American Top Team owner Dan Lambert helped Alves pay for the fourth.

“I haven’t gotten a significant paycheck in two years, but I’ve been able to maintain the same focus on getting better,” Alves said. “I’m very blessed to be a part of ATT.”

Even with the financial help, Alves was forced to prioritize his spending in ways he hadn’t previously. In other words, there weren’t as many discretionary dollars lying around to fund Alves’ social life -- which he says has been a blessing in disguise.

Alves has admitted to having a taste for the party scene, but in the past two years, he couldn’t be a part of it even when he wanted to -- he couldn’t afford it.

“When you don’t have income anymore, you can’t spend that much money,” Alves said. “That was one of the greatest things. I had to cut costs. It changed my lifestyle. I went to the gym, back to home, back to the gym. All the partying, all the waste of money isn’t happening anymore. Everything is precise and it feels really good.”

Maturity, really, is what it sounds like Alves has gained when listening to him. He has drastically changed his diet in recent years. After missing weight twice in four fights from 2008 to 2010, Alves was nearly forced by the UFC to move to middleweight.

These days, Alves is working diligently with well-known nutritionist Mike Dolce and expects his weight cut this week to be one of the easiest of his career.

He says his relationship with coaches has never been better and, during his long break from the cage, found time to get engaged. Everything about his personal life is vastly different than in 2009, when he fought Georges St-Pierre for the welterweight title at UFC 100.

“I wasn’t ready for the title at that time,” Alves said. “I’m glad I didn’t get it. Maybe I wouldn’t even be alive if I had become champion at that time because I was in such a wrong way.”

It’s pretty crazy when you consider Alves has already fought 17 times for the UFC, just sat out 25 months -- and is still just 30 years old.

Now that his body is cooperating again, Alves is confident big things lie ahead.

“I’ve been pushing my limit constantly since the surgeries to see how my body holds up and it’s been great,” Alves said.

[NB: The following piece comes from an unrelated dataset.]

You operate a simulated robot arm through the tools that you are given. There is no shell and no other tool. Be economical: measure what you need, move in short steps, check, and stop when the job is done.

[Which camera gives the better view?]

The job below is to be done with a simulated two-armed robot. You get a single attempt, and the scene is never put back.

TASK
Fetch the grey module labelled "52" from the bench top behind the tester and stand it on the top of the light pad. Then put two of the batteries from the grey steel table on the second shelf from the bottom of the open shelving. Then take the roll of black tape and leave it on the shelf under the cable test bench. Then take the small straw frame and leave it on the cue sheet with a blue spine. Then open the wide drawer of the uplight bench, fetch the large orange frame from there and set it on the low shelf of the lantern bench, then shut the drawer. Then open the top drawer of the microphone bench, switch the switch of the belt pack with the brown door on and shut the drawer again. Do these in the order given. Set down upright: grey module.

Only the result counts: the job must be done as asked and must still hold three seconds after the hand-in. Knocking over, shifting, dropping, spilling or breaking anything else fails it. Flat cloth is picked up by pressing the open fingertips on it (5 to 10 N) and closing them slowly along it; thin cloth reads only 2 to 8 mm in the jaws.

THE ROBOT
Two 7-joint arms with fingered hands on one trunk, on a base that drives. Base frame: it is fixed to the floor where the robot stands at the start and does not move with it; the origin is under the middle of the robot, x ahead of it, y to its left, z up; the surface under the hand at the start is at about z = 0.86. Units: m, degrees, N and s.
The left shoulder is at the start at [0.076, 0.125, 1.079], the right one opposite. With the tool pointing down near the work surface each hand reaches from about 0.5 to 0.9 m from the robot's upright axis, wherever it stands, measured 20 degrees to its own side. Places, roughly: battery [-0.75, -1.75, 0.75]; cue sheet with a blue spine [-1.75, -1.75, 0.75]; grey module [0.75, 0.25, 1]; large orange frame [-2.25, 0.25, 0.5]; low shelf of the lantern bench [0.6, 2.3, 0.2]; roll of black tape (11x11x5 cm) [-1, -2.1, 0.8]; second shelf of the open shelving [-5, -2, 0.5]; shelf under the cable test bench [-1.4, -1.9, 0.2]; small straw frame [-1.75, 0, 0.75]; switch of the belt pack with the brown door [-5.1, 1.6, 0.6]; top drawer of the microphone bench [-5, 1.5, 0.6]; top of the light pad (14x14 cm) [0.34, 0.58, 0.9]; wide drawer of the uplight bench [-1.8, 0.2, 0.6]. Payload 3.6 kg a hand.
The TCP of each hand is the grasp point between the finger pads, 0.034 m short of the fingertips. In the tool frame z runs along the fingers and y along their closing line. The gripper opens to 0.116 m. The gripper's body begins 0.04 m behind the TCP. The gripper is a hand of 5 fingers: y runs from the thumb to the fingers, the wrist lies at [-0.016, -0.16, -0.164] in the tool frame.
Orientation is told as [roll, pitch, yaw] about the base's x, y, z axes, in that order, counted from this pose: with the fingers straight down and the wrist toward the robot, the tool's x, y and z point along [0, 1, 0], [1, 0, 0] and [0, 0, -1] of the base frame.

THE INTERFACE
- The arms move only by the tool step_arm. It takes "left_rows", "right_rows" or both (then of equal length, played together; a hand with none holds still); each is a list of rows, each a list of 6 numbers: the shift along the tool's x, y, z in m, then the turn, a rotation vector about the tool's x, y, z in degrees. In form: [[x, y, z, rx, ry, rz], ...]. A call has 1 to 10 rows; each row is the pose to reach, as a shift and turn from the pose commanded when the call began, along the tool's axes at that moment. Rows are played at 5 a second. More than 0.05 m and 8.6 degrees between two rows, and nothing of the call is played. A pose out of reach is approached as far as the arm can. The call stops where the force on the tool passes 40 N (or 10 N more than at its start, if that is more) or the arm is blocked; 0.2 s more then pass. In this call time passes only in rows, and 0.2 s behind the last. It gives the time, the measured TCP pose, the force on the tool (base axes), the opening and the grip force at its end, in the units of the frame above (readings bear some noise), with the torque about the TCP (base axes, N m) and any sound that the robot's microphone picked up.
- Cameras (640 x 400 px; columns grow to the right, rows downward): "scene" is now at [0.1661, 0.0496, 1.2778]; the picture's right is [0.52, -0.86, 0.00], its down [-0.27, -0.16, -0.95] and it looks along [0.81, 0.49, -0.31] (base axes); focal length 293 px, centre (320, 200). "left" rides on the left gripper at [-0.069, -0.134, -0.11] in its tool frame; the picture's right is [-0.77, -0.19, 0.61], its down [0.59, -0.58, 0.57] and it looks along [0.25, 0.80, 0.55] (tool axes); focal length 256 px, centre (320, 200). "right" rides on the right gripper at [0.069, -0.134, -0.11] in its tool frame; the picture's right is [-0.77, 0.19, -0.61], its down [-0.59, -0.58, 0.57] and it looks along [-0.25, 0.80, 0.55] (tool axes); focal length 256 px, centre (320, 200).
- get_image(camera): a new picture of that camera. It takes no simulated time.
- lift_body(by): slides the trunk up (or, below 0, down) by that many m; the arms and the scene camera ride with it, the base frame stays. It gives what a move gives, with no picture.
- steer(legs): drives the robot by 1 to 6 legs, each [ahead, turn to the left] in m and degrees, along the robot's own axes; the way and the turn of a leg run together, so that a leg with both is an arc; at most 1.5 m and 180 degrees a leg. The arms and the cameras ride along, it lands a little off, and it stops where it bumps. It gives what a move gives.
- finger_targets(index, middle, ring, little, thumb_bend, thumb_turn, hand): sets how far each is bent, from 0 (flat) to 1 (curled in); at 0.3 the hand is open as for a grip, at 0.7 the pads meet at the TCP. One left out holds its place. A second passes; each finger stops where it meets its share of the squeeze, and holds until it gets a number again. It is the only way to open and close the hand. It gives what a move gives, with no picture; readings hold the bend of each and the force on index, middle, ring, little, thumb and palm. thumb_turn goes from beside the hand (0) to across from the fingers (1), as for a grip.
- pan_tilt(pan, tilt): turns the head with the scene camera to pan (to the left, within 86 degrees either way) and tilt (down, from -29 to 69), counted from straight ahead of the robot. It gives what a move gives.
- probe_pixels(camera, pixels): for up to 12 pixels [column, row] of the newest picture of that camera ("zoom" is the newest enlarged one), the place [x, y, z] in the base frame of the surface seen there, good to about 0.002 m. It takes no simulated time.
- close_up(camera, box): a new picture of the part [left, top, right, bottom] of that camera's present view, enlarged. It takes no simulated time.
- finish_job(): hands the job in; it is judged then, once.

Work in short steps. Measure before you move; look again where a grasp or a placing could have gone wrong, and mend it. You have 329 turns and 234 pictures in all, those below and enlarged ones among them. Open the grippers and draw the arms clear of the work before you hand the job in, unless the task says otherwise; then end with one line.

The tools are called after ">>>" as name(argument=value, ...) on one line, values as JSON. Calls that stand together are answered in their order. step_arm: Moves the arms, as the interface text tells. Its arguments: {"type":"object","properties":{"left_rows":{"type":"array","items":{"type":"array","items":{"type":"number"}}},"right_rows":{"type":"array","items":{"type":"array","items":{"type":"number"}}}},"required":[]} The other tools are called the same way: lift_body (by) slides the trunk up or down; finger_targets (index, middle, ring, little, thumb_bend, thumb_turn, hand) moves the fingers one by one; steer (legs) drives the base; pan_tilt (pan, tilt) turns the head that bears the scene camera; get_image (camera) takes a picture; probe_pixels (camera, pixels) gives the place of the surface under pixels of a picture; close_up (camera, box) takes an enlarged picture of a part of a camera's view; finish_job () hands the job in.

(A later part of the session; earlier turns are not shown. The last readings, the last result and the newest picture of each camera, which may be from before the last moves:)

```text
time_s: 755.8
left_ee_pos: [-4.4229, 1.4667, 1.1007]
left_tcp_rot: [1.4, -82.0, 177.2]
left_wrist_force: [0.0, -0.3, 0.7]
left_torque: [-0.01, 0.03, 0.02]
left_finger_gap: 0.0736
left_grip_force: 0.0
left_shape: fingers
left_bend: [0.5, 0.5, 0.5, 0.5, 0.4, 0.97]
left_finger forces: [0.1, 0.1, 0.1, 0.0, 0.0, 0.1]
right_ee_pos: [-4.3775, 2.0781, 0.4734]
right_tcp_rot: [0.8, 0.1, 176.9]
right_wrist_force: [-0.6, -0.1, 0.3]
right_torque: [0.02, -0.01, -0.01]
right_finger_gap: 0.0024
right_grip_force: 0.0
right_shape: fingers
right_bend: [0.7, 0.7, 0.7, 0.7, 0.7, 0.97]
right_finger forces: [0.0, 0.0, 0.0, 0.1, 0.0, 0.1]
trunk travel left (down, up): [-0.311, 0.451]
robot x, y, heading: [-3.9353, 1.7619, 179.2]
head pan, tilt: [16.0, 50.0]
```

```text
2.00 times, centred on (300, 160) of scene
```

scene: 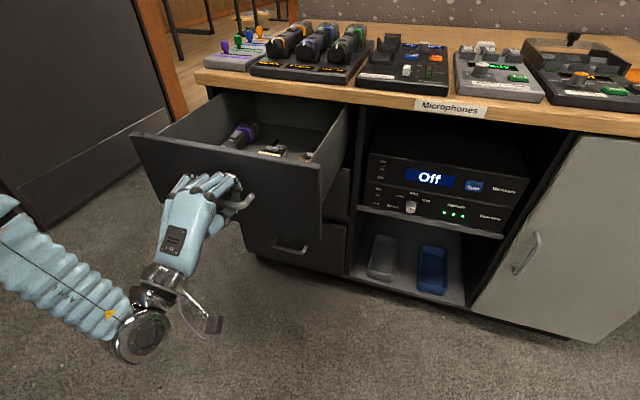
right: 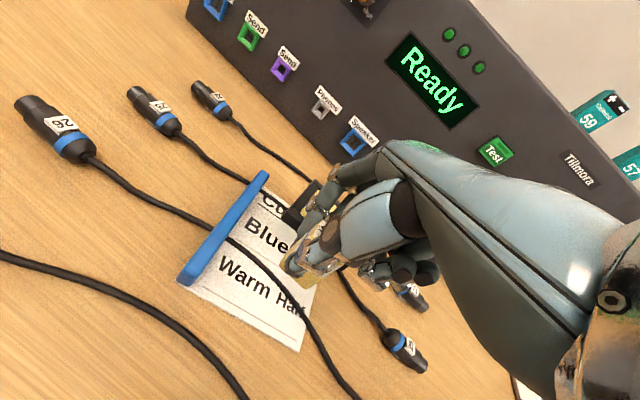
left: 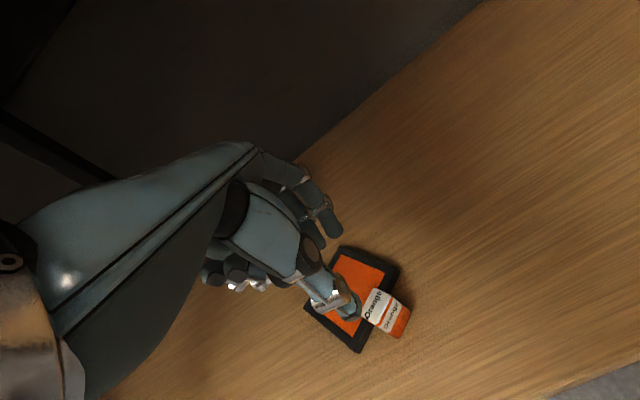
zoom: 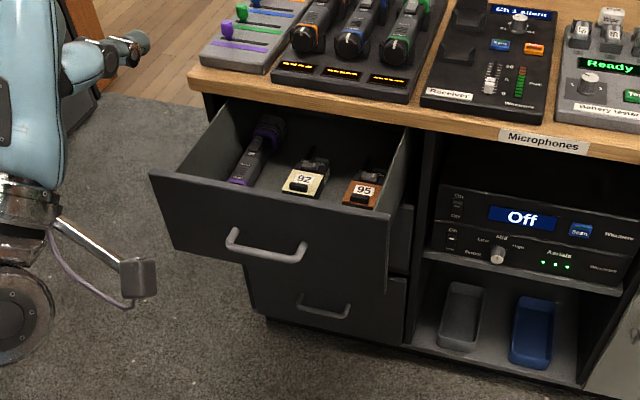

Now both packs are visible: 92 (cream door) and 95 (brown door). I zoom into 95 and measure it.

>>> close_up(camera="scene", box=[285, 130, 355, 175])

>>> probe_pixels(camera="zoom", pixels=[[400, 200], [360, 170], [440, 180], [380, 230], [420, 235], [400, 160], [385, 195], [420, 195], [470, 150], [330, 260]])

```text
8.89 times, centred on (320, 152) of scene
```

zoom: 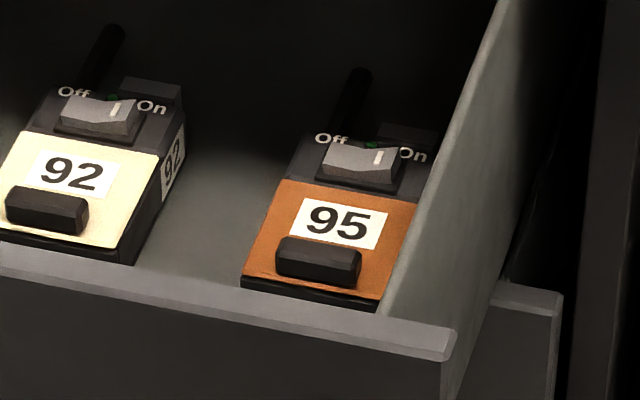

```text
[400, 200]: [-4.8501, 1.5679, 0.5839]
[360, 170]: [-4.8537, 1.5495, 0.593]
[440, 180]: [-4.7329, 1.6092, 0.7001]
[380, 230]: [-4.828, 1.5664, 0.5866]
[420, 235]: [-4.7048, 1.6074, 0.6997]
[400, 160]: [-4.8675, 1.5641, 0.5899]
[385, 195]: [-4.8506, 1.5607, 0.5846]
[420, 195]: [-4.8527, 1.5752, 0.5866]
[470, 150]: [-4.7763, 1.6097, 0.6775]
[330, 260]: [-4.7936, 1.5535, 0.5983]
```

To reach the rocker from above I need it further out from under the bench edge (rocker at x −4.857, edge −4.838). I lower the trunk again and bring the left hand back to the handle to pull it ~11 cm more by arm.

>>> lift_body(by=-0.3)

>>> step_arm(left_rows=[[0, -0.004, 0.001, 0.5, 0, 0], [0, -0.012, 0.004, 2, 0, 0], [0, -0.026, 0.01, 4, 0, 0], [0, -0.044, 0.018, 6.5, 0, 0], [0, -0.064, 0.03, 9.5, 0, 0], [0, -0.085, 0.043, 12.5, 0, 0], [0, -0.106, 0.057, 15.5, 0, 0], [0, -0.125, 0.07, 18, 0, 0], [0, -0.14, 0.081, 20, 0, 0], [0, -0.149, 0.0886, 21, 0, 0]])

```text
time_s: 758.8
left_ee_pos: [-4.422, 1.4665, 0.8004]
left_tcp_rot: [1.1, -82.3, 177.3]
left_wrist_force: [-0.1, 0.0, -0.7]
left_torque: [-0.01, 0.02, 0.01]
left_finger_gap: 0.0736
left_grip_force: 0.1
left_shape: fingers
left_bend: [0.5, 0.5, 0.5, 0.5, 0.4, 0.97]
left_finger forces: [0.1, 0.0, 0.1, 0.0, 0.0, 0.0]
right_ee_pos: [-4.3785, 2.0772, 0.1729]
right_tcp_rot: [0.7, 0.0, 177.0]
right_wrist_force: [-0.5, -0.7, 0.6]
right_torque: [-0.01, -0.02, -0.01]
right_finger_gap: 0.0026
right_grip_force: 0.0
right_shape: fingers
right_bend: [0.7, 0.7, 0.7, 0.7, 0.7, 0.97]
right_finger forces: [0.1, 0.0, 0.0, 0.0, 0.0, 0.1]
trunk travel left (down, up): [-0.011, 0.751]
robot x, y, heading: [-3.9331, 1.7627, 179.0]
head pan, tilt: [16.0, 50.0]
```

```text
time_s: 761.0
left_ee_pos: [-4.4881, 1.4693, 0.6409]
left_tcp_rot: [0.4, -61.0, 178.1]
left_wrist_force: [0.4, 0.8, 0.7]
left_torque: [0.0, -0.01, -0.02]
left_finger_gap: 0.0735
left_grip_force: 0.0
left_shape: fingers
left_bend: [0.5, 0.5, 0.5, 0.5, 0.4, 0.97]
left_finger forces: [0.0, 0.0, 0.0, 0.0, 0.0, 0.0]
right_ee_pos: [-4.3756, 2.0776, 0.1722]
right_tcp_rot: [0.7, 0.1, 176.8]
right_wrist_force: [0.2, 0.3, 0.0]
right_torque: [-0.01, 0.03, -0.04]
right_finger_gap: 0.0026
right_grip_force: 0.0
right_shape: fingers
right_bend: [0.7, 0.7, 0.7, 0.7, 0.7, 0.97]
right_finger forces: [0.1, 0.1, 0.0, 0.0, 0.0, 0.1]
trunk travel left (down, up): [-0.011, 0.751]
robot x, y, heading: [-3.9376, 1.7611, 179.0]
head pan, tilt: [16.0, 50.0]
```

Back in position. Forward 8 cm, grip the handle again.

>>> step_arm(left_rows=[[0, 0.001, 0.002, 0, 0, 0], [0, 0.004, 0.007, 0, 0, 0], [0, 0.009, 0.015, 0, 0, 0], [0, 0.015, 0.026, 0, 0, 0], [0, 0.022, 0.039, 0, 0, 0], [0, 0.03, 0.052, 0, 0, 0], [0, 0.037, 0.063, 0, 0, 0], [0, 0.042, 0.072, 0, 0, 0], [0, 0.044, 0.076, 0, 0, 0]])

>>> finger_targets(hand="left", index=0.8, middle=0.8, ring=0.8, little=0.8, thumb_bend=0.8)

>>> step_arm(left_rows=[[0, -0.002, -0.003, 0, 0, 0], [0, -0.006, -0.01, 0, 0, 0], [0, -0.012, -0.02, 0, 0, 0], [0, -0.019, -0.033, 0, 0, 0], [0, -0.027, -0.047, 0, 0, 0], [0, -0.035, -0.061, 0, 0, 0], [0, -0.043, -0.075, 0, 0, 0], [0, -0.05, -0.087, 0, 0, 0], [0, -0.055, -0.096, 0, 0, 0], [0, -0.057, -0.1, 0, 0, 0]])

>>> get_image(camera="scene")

“The welterweight division has always been competitive. There are so many guys at this weight. It doesn’t mean the division is better now, though. The biggest threat has always been [St-Pierre] because he’s such a smart fighter. I don’t see other guys doing that. The guys you see in this division right now, once they get hit a few times they are going to go after you. The division is wide open. I see a big opening.”